**Directives**
[A] Write out the passage shown from "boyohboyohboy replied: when" to "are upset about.", both included.
[B] Pick up the passage shown at the point where it stops and go on.

**Passage shown**
Do you have a bus manager? We have what is called the bus barn manager and that is who I express my concerns with - he oversees the rest of the bus drivers.
Wish I could be of more help.
boyohboyohboy replied: I called the bus owner, he is the one who makes the routes and hires the drivers..I dont know who else to talk to. I have just asked for a window of time that we can all stick to, so I can be there, I am willing to give it a 30min window as long as they tell me what the window is..I understand totally being late for road and weather conditions, or bus behavior issues, because I will still be there, but not early, and not 30 mins early.. he has to stick to the window of time also.. thats all I am asking
jcc64 replied: So was he willing to stick with that, then?
boyohboyohboy replied: when I called him, he said to me he was driving and would call me back and hasnt yet. so my dh his calling him tomorrow. I know some of the other parents from the bus stop called and were upset so he might not be in a hurry to call us back. I havent had a chance to explain to him what we are upset about.
cameragirl21 replied: I don't know what the solution here is but I do see it from both sides in that the bus driver sees this as a job and once the kids are dropped off then his work is done, so to speak. Whether or not an 8 year old, ten year old, 16 year old, etc are old enough to walk from the bus stop to their home is subjective and ultimately can and should only be determined by the parents and no one else, especially not a bus driver. I think the biggest problem I have here is that there are children involved and bad things can happen to children. I feel like it is the responsibility of all adults, parents or not, to go the extra mile to ensure a child's safety, even if doing so is not your "job" so to speak. I can perhaps understand a bus driver's ambivalence toward an 8 year old walking a few blocks but cannot fathom any circumstance in which a five year old girl should be dropped off with complete apathy and lack of concern, especially if she says she is scared. For this reason, I feel this bus driver is perhaps not an ideal fit for a job that involves the well being and safety of children and if I were his boss, I am not sure I'd be comfortable keeping him in that sort of work capacity. There was a case here in Miami, in the sticks where it is considerably safer than Miami itself, in the 90s about a boy called Jimmy Ryce...google him if you wish, but he was 9 and taken from his bus stop by a male who took him to his house (the man's house, not Jimmy's house), sodomized him and then killed him. The way I see it, 9 year old Jimmy would be a grownup today had it been safe for him to walk home from his bus stop, which btw was a block or so away from his home if I remember the story correctly. Like I said, Idk what the solution is but dropping off children who say they're scared and their moms aren't there and just driving away is NOT the solution, that's for sure. I'm sorry this is happening to you, Stacy, but after the story I lived through here with Jimmy Ryce, seeing his face on flyers everywhere offering up a reward and all the searches only to find out he died on or about the same day he was kidnapped, Idk, were I in your place, I'd raise holy you know what till a viable solution were found. And I hope you find it and don't back down till you do.

**Data**
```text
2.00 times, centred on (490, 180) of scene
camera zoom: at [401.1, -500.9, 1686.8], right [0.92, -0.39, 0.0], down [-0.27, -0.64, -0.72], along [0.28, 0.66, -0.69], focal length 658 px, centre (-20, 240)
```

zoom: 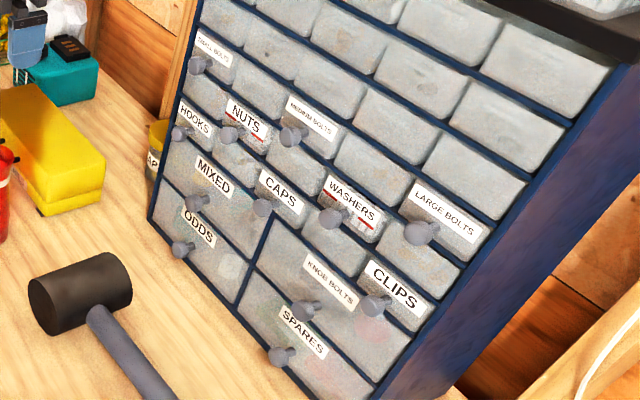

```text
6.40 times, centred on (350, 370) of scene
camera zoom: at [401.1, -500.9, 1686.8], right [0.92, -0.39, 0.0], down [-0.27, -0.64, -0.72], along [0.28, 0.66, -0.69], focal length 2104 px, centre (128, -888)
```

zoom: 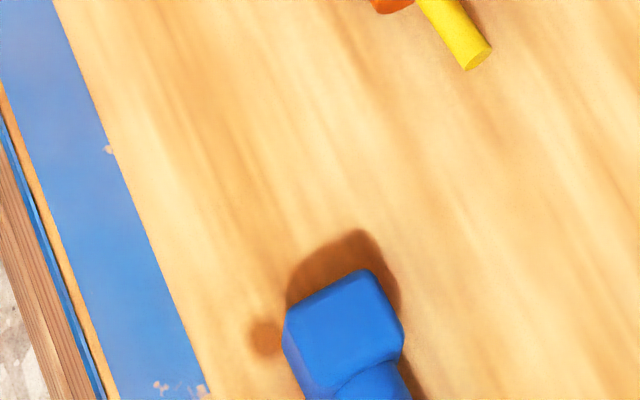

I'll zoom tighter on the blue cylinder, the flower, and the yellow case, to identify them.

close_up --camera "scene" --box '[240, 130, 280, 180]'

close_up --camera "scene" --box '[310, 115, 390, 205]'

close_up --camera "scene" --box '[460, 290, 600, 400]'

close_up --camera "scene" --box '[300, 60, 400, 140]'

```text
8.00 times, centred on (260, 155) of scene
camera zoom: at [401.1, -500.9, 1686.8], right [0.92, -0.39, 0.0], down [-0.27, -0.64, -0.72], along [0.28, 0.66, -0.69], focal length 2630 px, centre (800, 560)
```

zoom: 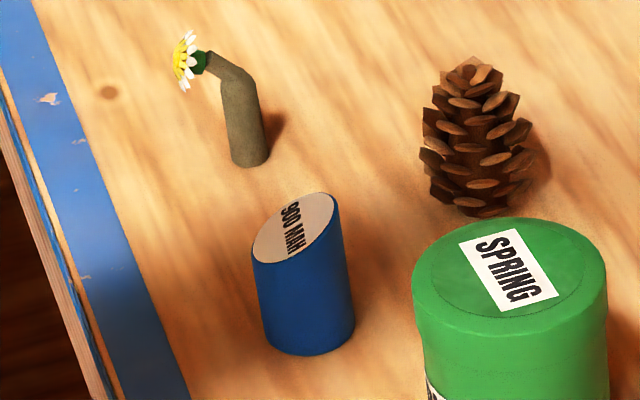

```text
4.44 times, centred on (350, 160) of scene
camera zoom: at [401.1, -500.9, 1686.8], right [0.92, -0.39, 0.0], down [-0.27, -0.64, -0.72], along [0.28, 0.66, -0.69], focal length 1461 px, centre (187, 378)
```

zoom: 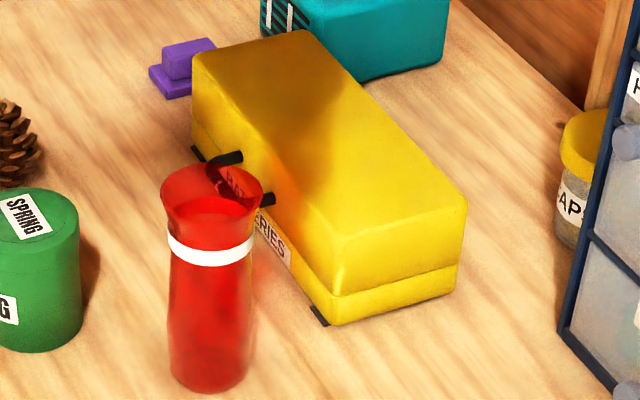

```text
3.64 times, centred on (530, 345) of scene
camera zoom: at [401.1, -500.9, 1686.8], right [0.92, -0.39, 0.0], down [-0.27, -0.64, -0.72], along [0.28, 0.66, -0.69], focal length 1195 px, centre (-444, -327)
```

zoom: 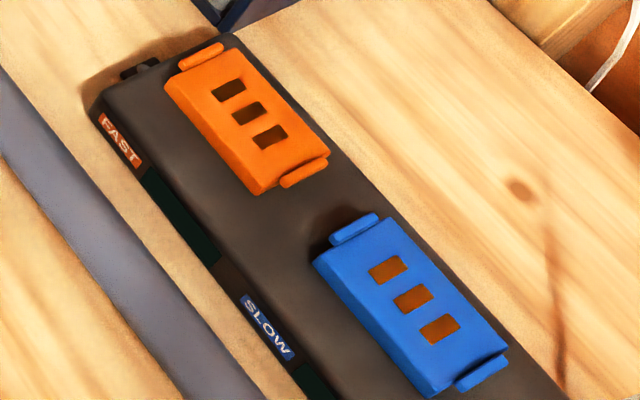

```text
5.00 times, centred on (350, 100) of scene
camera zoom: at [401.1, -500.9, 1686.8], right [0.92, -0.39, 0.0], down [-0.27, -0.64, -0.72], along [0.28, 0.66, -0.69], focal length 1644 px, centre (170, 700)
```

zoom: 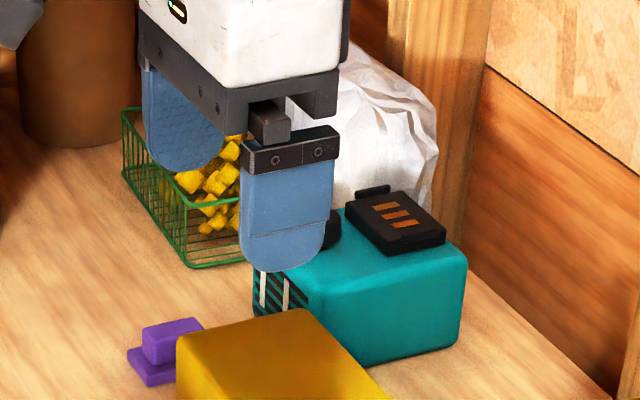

**Final answers**
[A]
boyohboyohboy replied: when I called him, he said to me he was driving and would call me back and hasnt yet. so my dh his calling him tomorrow. I know some of the other parents from the bus stop called and were upset so he might not be in a hurry to call us back. I havent had a chance to explain to him what we are upset about.

[B]
boyohboyohboy replied: I think my problem is also, that this bus driver doenst have a clue where these kids live or how far they walk...they dont know. they dont care. I agree that his job is done once they get the kids to the bus stop, at the time they the bus service told us to be there...I dont see how its right to bring them early and drop them off..and say oh well. I am not giving up on this, I have talked to caleb about what the alternative is, and how to be safe. I also told him we are super proud of him for staying with the little 5 yr old girl.
coasterqueen replied: ((HUGS)) I think it's sad that a bus driver thinks of what he/she does as a job. Maybe it's different in school systems where they contract out a bus driver company, who knows. Our bus drivers are hired by our school system - they run the buses. Most of the bus drivers live in the district, had/have kids themselves in the district.
mom21kid2dogs replied: I agree totally. There really seems to be alot more ownership of the kids and their safety when the actual district provides the busing.
julesmom replied: Did the 5yr old's parents complain too? That might help if you are united. I think it's ridiculous the driver let the kids off if they said they were scared. Where's the compassion?
Do you have someone in charge of your buses? Who makes the routes? Our school has a bus person in charge of the routes and the buses. So even though they hire a bus company, our school has say in what goes on.
MommyToAshley replied: Maybe it'd be easier to just pick him up from school? Ashley's school is five minutes away, it'd be quicker and easier than waiting up to 30 minutes at a bus stop.
boyohboyohboy replied: we dont have the ability to do that right now...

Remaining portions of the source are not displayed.